The teen, dressed all in black, wearing gloves, toting handcuffs and the loaded revolver, used a glass cutter to make his way quietly in through a back sliding door. He’d picked the townhouse, he would later let on, only because it had an unlocked back gate, and that would make for unhindered escape. He waited in the shadows for the couple’s return, then ordered them down the stairs, where he shot Richard in the back of the head and pregnant Nancy in the side and the belly, and left all three to die. In her own blood, Nancy would draw a heart and a “U” on the cold cement floor, next to her husband’s slumped-over body, as she lay dying.

From the moment that blood-scrawled final message was discovered, Bishop believed it was her sister’s undying plea: Live a life of love.

Nancy and Richard Langert

And it is Nancy, who was 25 when she died, to whom Bishop, five years her elder and now 56, has dedicated her life’s work. That dedication plays out in Bishop’s day-to-day dealings with defendants and, far beyond any courtroom, as one of the clearest and most compelling voices in the national conversation calling for juvenile justice reform, abolition of the death penalty and a rare strand of forgiveness and mercy that demands not merely words but action — in her case, face-to-face encounters with her sister’s killer.

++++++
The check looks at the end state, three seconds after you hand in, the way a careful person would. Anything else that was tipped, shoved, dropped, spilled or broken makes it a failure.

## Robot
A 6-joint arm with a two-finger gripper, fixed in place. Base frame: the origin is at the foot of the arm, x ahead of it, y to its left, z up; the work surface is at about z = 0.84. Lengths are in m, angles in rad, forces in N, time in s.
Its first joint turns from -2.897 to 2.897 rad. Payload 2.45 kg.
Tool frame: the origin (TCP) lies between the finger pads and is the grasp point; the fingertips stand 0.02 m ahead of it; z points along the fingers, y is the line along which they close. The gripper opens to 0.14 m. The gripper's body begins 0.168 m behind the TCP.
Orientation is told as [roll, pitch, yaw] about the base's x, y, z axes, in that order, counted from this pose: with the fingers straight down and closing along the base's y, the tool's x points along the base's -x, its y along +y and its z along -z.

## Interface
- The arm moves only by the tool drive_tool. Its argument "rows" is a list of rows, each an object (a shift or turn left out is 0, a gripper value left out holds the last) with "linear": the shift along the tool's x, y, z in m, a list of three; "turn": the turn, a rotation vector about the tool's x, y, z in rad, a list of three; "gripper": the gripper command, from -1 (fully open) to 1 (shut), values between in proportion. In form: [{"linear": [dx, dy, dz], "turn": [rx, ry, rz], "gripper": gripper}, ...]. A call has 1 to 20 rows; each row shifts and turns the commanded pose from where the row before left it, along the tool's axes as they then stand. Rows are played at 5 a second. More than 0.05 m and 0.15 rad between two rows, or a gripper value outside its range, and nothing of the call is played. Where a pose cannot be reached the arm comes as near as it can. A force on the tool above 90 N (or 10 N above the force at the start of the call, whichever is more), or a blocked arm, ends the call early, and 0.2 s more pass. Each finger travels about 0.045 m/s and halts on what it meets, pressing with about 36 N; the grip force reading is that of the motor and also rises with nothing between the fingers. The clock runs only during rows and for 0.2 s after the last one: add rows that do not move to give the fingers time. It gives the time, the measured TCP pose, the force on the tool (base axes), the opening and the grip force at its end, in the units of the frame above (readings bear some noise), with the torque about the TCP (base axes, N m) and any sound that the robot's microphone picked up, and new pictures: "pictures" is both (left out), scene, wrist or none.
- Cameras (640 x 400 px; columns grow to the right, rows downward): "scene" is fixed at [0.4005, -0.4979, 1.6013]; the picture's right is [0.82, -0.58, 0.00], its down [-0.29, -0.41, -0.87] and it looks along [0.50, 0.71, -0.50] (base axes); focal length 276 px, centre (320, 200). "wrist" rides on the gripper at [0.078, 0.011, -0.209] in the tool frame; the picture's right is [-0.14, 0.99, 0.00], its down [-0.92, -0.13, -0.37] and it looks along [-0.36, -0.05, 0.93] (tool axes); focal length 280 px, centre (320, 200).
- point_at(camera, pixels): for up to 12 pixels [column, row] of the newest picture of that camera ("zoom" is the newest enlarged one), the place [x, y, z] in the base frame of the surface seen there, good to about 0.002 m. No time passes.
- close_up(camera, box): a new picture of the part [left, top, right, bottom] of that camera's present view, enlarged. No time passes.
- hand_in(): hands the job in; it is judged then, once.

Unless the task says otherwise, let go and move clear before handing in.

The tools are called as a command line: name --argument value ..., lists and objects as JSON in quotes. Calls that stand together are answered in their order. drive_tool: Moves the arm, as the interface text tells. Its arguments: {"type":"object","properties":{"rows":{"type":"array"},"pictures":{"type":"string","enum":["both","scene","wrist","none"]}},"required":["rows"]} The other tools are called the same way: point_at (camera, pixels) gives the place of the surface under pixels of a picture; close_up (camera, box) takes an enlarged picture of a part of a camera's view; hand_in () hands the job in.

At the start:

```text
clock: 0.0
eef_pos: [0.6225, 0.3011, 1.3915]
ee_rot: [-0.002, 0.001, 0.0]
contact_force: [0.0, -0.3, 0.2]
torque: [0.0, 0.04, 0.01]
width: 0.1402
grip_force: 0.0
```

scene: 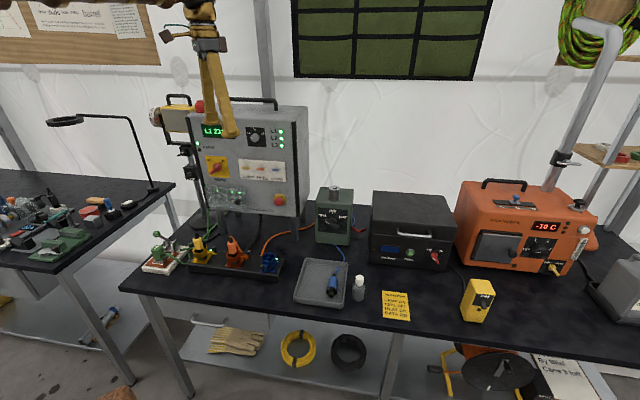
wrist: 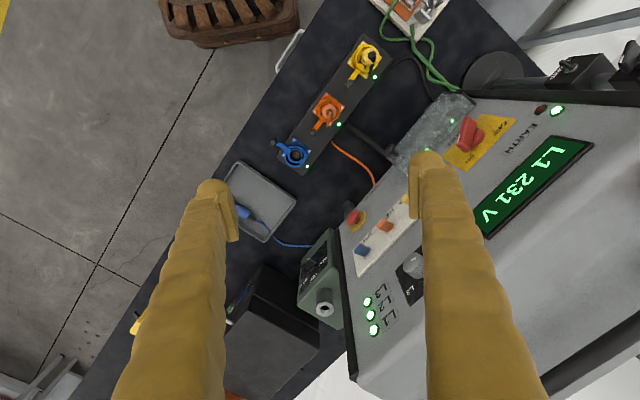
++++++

Now she’s published her story — a plotline of reconciliation, remorse and redemption that led her through years of refusing to even say aloud her sister’s killer’s name, to visiting him in prison every couple months — in a book titled Change of Heart: Justice, Mercy and Making Peace with My Sister’s Killer (Westminster John Knox Press, 2015), and it’s a story that is riveting readers.